[Document passage start]

下の写真、赤点線で囲んでいるところに貼っています。
排泄ポート、カメラポート、器具ポートを作成し、
関節内の観察そして半月板損傷があれば
治療を行います
語句説明
排水ポート
関節鏡検査中は、関節内には還流液を常に流し関節内を
洗浄しながら視野の確保を行います。
その時の汚れた液体を排泄するための部位を表します。
カメラポート
術者の目の代わりとなる、小さなカメラを入れる部位を表します。
器具ポート
術者の手の代わりとなる器具を入れる部位を表します
関節鏡所見①
滑車溝に発生した骨棘(こっきょく)
(骨の一部が骨端部付近で棘状に突出しています)
関節鏡所見②
損傷していない十字靭帯(画面は後十字靭帯)は、
張りがあり、キラキラと輝いている
関節鏡所見③
断裂した前十字靭帯
関節鏡所見④
内側半月板をプローブという器具で触知し、
損傷の有無を調べている
関節鏡所見⑤
内側半月板の後角が損傷し、頭側に逸脱している
下の写真は、上の写真の損傷箇所を囲っています
術者、助手、機械出し、外回り、麻酔係が
各自の役割を行い、短時間で正確な手術を
実施するよう努めます
関節鏡検査にかかる時間は、動物の大きさや関節内の状態により
変わりますが、おおよそ10~35分となります
“検査”と名前は付いていますが、ご覧の通り関節鏡検査は
“手術”であり、通常は、関節鏡検査直後に膝関節を安定化する
手術も同時に実施していきます。

[Document passage end]
[Dataset excerpt start]

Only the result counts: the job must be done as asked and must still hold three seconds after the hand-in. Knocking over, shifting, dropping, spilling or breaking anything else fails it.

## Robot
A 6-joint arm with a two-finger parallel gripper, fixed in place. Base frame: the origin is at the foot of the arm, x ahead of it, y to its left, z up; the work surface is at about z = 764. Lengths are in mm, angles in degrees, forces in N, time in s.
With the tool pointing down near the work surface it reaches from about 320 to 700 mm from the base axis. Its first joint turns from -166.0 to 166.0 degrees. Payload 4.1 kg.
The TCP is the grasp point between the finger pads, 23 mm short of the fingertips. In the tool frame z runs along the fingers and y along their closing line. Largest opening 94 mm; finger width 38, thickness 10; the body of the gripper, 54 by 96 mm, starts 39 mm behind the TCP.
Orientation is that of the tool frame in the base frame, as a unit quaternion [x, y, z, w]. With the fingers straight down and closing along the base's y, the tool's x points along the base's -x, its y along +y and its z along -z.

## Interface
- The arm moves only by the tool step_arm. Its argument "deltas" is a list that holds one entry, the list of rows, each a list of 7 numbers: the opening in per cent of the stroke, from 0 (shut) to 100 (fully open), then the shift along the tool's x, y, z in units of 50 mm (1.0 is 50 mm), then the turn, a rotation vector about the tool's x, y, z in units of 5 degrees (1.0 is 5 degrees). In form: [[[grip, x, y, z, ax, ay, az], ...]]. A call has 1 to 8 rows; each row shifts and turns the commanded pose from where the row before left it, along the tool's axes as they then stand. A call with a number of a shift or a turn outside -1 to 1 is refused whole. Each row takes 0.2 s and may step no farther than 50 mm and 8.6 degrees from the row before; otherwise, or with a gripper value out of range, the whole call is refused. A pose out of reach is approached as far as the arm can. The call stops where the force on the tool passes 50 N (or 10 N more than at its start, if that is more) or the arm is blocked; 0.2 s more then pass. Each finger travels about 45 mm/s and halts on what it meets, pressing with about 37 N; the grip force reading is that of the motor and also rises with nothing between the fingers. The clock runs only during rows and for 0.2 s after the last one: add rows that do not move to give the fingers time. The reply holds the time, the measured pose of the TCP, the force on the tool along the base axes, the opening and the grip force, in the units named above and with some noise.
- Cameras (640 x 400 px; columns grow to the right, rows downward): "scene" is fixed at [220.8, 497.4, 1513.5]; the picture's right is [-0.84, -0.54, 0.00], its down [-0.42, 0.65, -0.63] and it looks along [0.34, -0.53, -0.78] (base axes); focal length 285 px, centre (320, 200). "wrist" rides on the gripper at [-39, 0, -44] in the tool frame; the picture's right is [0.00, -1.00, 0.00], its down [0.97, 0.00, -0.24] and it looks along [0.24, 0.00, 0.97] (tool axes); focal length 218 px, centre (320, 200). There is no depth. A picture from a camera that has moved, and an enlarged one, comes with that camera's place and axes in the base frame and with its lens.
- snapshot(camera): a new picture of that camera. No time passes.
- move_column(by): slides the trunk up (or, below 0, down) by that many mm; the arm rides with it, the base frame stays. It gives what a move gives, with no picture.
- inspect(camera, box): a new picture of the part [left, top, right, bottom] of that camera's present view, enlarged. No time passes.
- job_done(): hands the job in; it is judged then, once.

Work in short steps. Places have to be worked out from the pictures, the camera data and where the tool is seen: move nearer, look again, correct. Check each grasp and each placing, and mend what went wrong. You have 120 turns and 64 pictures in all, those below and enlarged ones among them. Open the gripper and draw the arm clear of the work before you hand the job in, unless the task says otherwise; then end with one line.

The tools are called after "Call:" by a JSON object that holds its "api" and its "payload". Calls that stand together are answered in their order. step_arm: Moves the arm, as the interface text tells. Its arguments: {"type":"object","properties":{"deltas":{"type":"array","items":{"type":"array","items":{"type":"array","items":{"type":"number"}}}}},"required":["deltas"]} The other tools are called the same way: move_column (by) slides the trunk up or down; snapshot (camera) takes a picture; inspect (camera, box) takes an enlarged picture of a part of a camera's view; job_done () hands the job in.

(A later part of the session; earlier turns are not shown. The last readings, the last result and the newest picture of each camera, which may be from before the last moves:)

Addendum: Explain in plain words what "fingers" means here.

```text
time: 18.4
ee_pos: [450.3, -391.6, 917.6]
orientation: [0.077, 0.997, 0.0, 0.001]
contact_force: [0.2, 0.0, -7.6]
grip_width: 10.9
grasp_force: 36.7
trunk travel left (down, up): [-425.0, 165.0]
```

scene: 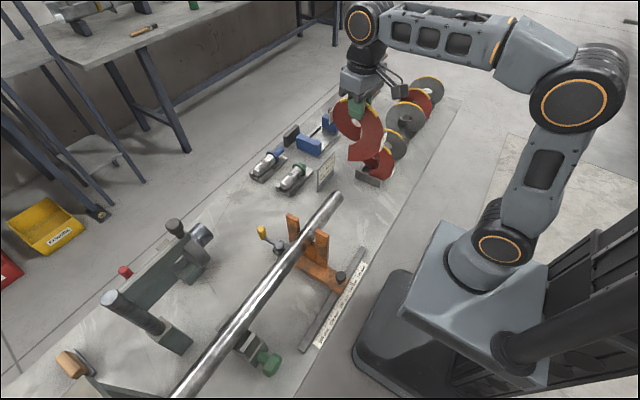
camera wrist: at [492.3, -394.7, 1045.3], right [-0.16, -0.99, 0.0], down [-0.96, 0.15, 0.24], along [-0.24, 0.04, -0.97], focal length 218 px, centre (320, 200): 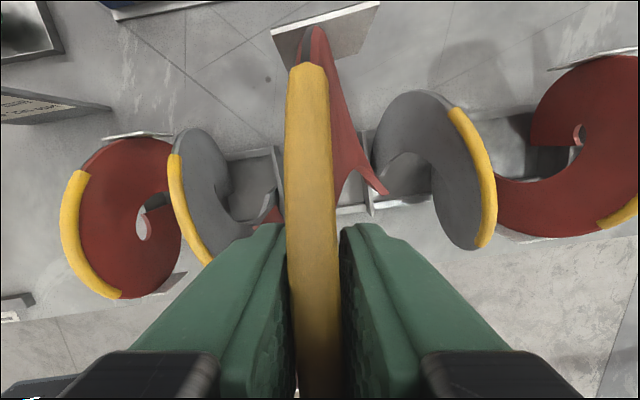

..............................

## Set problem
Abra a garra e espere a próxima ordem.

[Dataset excerpt end]

## Set problem
Resume the document passage where it left off.

## Task result
(こちらは、パート4でお話しします)
CT検査は、前十字靭帯断裂の検査として、ルーチンに行っている
検査ではありませんが、整形外科的検査やX線検査で腫瘍を疑う
所見があった場合には、必須検査となります。
特に、腫瘍が多い犬種や前十字靭帯疾患にかかりにくい犬種が、
後肢跛行を主訴に来院し、膝関節に病変があった場合は、
注意が必要です。
なぜなら腫瘍性疾患の治療方法や予後は、単なる前十字靭帯断裂と
全く異なるためです。
左:レントゲン 右:CT検査で骨断面を観察すると
骨融解が生じていることがわかる(赤点線で囲んだ領域)
左:正常な右後肢
右:膝関節周囲に腫瘍がはびこっていることがわかる
CT検査の特徴は、X線を用いて構造物を断面状に観察することが
可能なため、関節鏡検査では観察できない、関節周囲組織や
骨断面の観察に適しています。
CT検査で腫瘍であることが分かれば、整形外科から腫瘍科へ
バトンタッチし、治療を行ないます。